LOS ANGELES — Celebrated painter Luchita Hurtado, whose body of work came to light late in her life, has died. She was 99.
She died Thursday evening at her home in Santa Monica of natural causes, The Los Angeles Times reported.
Her death was confirmed by a representative at her gallery, Hauser & Wirth.
Hurtado's death came six months after the opening of a major career survey at the Los Angeles County Museum of Art in February, “Luchita Hurtado: I Live I Die I Will Be Reborn.”
Jennifer King, an associate curator at the museum, said narratives about Hurtado’s globe-trotting, bohemian life, combined with the late rediscovery of her work, can often overwhelm her artistic accomplishments.

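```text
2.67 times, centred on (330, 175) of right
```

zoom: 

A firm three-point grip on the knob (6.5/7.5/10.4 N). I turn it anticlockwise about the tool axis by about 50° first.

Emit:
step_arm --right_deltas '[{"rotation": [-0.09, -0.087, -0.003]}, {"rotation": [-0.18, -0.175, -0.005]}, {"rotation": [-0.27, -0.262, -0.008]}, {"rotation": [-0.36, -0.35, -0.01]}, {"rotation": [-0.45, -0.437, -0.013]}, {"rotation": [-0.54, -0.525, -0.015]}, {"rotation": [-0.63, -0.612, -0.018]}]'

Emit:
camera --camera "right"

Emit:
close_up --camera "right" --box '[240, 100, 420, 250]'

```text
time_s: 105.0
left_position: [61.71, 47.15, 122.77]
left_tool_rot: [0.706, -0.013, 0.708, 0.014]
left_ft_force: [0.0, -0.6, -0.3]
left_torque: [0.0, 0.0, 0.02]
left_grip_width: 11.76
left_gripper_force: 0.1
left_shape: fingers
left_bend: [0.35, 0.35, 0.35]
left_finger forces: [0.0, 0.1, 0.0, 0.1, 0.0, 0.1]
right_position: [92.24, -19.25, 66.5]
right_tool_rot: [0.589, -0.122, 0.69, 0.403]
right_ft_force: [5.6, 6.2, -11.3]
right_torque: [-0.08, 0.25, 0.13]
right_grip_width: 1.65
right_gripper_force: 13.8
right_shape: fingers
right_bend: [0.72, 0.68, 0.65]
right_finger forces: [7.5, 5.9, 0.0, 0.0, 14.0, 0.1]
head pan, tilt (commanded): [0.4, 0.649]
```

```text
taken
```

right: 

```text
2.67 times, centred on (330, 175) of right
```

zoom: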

“She was a very original artist,” King said. “She was a formal innovator. She was an incredible colorist.”
The L.A. survey, which originated at London’s Serpentine Galleries last year, featured more than 120 works from different eras.
Key among her works are a series of paintings from the late 1960s and 1970s rendering aspects of women’s bodies as surreal landscapes and others featuring the nude female form as viewed from a woman’s perspective.
Hurtado’s late fame came as the result of a small exhibition of her paintings in 2016 reviewed by Los Angeles Times art critic Christopher Knight.
“Hurtado’s work was multicultural before multicultural was cool,” Knight wrote.
Hurtado was married to notable painters Wolfgang Paalen and Lee Mullican, and her friends included key 20th century art figures such as Mexican painter Rufino Tamayo, Japanese American sculptor Isamu Noguchi and French surrealist Marcel Duchamp.
Hurtado was born Luisa Amelia Garcia Rodriguez Hurtado on Nov. 28, 1920, in Maiquetía, Venezuela. When she was 8, the family immigrated to New York City.
Hurtado focused on art while she was a student at Washington Irving High School, which was the extent of her formal training.
“I never told my mother that I was taking art — she thought I was taking dress-making,” Hurtado said.
She had a short-lived marriage to Chilean journalist Daniel del Solar and later, through her various art world connections, she met Paalen, an Austrian theorist and painter.
By the 1940s, she was living in Mexico with Paalen and her two children during a time she later described as “very bohemian,” socializing with artists including Frida Kahlo, Leonora Carrington and Oklahoma-born painter Mullican.
The death of a son from polio resulted in a rift between Paalen and Hurtado. She returned to the U.S. and ultimately settled in California for the rest of her life.
In California she reconnected with Mullican. They married, had two children and remained together for 40 years until his death in 1998.
Speaking with curator and writer Sarah Lehrer-Graiwer about her desire to make art, Hurtado said, “It was a need, like brushing your teeth.”